Was bedeutet das für die Produzenten erneuerbarer Energien?

Aktien von Herstellern der Windkraft- und Solarindustrie verzeichneten nach dem Beschluss zum Atomausstieg zum Teil große Kurssprünge. Allerdings verkündete Umweltminister Röttgen gestern auch, die Bundesregierung erwäge eine weitere Kürzung der Solarförderung im kommenden Jahr um sechs Prozent. Im Gegenzug könnten Solaranlagen auf mehr Freiflächen als bislang erlaubt gebaut werden. Der Präsident des Bundesverbandes Erneuerbarer Energien, Dietmar Schütz, sagte dem Abendblatt: "Anstatt ambitionierte Ziele für eine beschleunigte Energiewende zu formulieren, hält die Bundesregierung weiterhin an uralten Ausbaupfaden fest.

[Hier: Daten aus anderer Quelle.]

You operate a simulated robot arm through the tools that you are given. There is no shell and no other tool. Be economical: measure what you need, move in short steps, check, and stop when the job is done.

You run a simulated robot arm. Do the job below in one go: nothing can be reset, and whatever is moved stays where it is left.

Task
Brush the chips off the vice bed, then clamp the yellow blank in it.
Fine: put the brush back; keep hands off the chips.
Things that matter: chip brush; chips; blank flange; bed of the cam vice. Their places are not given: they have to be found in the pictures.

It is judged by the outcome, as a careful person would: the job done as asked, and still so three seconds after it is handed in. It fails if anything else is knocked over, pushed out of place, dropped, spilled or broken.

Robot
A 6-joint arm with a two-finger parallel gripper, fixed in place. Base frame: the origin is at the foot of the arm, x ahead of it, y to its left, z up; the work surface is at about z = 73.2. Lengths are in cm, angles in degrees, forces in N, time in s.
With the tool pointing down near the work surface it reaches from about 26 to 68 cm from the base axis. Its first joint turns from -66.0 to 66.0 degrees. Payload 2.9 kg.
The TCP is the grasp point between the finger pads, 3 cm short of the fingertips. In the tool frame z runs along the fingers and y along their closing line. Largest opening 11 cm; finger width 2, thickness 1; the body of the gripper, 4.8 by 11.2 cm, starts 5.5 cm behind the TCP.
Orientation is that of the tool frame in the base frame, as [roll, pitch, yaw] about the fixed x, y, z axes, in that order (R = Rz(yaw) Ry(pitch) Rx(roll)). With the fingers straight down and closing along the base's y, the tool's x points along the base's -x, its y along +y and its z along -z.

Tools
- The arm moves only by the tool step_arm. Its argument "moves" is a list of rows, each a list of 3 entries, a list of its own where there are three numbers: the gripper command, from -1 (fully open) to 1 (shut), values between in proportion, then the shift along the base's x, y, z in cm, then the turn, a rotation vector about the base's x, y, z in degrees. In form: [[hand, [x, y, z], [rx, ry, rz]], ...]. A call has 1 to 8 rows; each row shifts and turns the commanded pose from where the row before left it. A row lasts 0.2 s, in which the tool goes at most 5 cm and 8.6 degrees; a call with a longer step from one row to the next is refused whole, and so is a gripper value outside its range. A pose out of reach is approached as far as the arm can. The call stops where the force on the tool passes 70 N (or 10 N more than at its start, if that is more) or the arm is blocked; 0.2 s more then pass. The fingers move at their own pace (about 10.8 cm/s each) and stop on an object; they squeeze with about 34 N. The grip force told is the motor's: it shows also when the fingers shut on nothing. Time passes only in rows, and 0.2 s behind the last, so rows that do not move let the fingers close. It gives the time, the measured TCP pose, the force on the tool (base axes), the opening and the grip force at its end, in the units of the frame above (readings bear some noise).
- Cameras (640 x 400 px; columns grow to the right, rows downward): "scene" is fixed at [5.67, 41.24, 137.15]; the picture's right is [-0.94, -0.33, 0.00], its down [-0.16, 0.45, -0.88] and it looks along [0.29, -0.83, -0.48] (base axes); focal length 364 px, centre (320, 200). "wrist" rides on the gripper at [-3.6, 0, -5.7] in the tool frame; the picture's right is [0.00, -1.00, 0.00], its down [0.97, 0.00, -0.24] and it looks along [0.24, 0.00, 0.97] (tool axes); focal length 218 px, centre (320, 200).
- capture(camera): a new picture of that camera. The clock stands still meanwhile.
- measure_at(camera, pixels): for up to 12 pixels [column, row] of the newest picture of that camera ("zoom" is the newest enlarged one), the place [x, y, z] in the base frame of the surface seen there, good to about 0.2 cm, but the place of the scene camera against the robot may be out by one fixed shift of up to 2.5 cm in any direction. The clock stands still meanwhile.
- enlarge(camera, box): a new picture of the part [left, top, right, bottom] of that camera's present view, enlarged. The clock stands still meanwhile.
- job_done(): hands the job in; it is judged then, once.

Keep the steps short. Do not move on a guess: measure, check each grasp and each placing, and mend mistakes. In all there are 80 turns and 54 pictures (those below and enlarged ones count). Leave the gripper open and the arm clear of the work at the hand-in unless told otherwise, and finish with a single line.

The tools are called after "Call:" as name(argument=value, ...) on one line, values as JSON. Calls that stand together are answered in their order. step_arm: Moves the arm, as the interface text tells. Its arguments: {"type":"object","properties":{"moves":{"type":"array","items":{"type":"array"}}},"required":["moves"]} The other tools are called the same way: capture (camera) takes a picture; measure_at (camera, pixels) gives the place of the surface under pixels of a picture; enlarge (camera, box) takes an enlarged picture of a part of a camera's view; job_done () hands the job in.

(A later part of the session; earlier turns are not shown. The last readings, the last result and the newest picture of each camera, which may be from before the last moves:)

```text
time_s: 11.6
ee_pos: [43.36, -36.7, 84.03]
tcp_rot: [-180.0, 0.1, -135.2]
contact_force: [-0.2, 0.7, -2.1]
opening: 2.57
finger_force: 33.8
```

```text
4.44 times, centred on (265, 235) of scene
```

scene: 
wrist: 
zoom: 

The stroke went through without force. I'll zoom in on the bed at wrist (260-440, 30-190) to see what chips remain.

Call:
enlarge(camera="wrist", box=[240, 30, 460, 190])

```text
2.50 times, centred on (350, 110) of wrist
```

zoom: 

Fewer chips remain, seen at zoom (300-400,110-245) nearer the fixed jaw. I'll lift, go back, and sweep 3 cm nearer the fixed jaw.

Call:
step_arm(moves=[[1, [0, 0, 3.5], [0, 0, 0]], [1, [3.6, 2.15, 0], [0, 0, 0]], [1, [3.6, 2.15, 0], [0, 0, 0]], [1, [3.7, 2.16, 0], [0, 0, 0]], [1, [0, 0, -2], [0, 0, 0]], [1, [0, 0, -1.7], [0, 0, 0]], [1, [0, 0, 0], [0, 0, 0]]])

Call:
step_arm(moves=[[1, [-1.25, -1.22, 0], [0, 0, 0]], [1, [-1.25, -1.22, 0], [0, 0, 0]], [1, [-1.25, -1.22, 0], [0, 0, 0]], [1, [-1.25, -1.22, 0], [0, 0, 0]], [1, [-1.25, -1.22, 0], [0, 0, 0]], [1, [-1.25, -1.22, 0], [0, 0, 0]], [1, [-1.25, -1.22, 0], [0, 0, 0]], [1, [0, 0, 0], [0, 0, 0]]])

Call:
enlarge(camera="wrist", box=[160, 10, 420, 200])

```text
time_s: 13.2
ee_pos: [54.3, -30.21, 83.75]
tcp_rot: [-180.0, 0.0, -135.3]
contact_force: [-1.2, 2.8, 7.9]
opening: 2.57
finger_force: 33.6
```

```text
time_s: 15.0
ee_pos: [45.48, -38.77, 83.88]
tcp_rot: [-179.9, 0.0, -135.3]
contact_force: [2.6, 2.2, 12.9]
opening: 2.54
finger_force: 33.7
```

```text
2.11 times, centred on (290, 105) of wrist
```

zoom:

Damit verhindert sie jeden schnelleren Umbau unserer Energieversorgung, den sie nach den tragischen Ereignissen von Fukushima zugesagt hatte." Die Bundesregierung müsse die Kürzungen zurücknehmen.

Wie geht das Gesetzgebungsverfahren nun weiter?

Bis Juli will die Regierung den Atomausstieg unter Dach und Fach bringen. Am 3. Juni trifft Merkel mit den Ministerpräsidenten zusammen und berät mit ihnen das Vorgehen beim Abschalten der Atomkraftwerke. Am 6. Juni entscheidet das Kabinett über das neue Atomgesetz, danach die Fraktionen. Am 9. Juni gibt es die erste Lesung des Pakets zum Atomausstieg und für eine beschleunigte Energiewende im Bundestag. Am 15. Juni endet das Atom-Moratorium, die Konzerne wollen aber bislang keine stillgelegten Meiler neu anfahren. Am 30. Juni kommt das Gesetz erneut in den Bundestag. Am 8. Juli wird es dem Bundesrat vorgelegt. Es soll schnellstmöglich in Kraft treten.